BEGIN EXCERPTED TEXT

09 Jun 2012 |
|
Parahyangan adalah salah satu perusahaan percetakan di Makassar yang didirikan pada tahun 1990 oleh Bapak Darmanu Setiawan,, putra Jawa yang lahir dan dibesarkan di Bandung. Danu, panggilan sehari-hari Darmanu Setiawan, sudah mengenal dunia percetakan sejak ia masih remaja. Saat itu ia tinggal dan magang kerja selama 2 tahun di perusahaan percetakan milik kakaknya di Makassar. Ia memanfaatkan masa magang kerja ini dengan sebaik-baiknya sehingga pada akhirnya ia pun sedikit banyak menguasai seluk beluk teknologi percetakan.

END EXCERPTED TEXT

TASK TO CARRY OUT -
Please copy out the portion of the excerpted text from "09 Jun 2012" to "beluk teknologi percetakan." without changes.

BEGIN DATASET EXCERPT

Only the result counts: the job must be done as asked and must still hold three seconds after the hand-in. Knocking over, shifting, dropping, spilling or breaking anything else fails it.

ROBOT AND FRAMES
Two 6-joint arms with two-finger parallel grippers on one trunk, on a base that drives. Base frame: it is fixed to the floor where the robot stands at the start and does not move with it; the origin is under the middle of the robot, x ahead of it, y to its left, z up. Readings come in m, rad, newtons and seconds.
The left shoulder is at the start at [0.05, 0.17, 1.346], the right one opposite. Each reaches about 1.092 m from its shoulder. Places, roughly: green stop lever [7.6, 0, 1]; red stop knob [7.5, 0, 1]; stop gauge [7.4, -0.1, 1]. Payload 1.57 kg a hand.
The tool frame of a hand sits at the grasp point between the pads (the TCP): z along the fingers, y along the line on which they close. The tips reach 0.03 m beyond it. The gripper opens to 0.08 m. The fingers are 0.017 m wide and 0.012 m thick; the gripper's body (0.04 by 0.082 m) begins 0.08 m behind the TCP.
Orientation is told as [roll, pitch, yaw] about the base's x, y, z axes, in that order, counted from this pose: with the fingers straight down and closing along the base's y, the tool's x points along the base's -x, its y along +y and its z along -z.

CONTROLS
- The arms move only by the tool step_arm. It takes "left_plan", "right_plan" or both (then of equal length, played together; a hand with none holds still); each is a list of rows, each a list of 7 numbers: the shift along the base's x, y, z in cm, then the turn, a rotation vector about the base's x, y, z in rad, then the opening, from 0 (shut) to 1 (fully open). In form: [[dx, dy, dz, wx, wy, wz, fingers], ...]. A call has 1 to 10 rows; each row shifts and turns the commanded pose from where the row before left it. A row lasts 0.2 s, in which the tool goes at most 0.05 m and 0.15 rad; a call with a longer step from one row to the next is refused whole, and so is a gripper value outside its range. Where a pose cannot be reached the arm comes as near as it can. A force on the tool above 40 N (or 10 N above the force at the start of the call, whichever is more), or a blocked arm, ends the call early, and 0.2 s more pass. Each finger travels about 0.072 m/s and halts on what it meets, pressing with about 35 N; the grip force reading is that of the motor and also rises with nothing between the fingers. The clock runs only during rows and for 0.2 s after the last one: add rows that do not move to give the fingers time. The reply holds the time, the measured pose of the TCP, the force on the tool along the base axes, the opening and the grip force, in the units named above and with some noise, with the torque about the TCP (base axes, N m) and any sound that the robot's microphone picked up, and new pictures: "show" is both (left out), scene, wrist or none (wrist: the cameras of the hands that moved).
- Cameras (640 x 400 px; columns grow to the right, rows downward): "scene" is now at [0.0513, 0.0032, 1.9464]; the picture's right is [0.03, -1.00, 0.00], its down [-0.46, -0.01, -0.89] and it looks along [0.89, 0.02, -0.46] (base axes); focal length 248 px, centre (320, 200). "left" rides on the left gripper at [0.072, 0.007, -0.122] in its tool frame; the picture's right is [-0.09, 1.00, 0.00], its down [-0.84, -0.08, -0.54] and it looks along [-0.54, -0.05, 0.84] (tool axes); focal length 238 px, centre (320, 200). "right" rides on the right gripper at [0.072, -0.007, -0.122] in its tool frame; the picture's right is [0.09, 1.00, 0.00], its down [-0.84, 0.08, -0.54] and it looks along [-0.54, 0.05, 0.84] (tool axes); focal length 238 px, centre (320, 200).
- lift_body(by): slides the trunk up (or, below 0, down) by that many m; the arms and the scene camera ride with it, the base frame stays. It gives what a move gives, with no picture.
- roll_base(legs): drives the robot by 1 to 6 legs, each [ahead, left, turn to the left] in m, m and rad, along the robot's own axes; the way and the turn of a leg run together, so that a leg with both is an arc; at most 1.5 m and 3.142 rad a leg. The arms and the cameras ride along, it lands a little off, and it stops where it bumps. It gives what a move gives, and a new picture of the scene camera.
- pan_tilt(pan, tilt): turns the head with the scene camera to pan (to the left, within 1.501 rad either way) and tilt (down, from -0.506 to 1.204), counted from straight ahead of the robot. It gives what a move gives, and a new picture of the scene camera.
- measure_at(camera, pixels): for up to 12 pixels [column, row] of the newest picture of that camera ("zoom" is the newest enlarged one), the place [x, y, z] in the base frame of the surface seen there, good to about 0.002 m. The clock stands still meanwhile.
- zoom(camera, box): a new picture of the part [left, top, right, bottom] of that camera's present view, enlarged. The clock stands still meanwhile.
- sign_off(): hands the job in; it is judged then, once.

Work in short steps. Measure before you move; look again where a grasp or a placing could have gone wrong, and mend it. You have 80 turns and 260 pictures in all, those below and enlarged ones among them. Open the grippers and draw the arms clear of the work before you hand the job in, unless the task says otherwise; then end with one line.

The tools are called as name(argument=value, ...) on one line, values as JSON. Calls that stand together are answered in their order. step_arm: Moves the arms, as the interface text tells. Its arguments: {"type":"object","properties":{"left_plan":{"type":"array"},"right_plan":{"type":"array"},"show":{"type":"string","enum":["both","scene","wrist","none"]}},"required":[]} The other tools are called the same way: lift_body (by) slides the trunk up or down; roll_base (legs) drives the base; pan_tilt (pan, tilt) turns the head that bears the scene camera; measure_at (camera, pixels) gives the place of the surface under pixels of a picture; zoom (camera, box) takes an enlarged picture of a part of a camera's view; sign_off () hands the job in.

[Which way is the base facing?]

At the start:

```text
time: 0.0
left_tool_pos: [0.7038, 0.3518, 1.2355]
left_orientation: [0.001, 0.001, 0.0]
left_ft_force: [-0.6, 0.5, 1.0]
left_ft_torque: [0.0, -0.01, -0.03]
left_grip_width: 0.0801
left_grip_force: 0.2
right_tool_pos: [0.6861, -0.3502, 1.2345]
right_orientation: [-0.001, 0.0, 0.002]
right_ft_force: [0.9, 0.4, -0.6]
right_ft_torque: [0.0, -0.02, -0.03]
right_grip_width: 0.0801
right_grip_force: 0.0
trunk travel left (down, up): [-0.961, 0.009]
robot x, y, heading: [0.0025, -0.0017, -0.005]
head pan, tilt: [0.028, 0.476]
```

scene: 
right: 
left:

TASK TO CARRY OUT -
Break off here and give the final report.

END DATASET EXCERPT

PROBLEM SOLUTION -
09 Jun 2012 |
|
Parahyangan adalah salah satu perusahaan percetakan di Makassar yang didirikan pada tahun 1990 oleh Bapak Darmanu Setiawan,, putra Jawa yang lahir dan dibesarkan di Bandung. Danu, panggilan sehari-hari Darmanu Setiawan, sudah mengenal dunia percetakan sejak ia masih remaja. Saat itu ia tinggal dan magang kerja selama 2 tahun di perusahaan percetakan milik kakaknya di Makassar. Ia memanfaatkan masa magang kerja ini dengan sebaik-baiknya sehingga pada akhirnya ia pun sedikit banyak menguasai seluk beluk teknologi percetakan.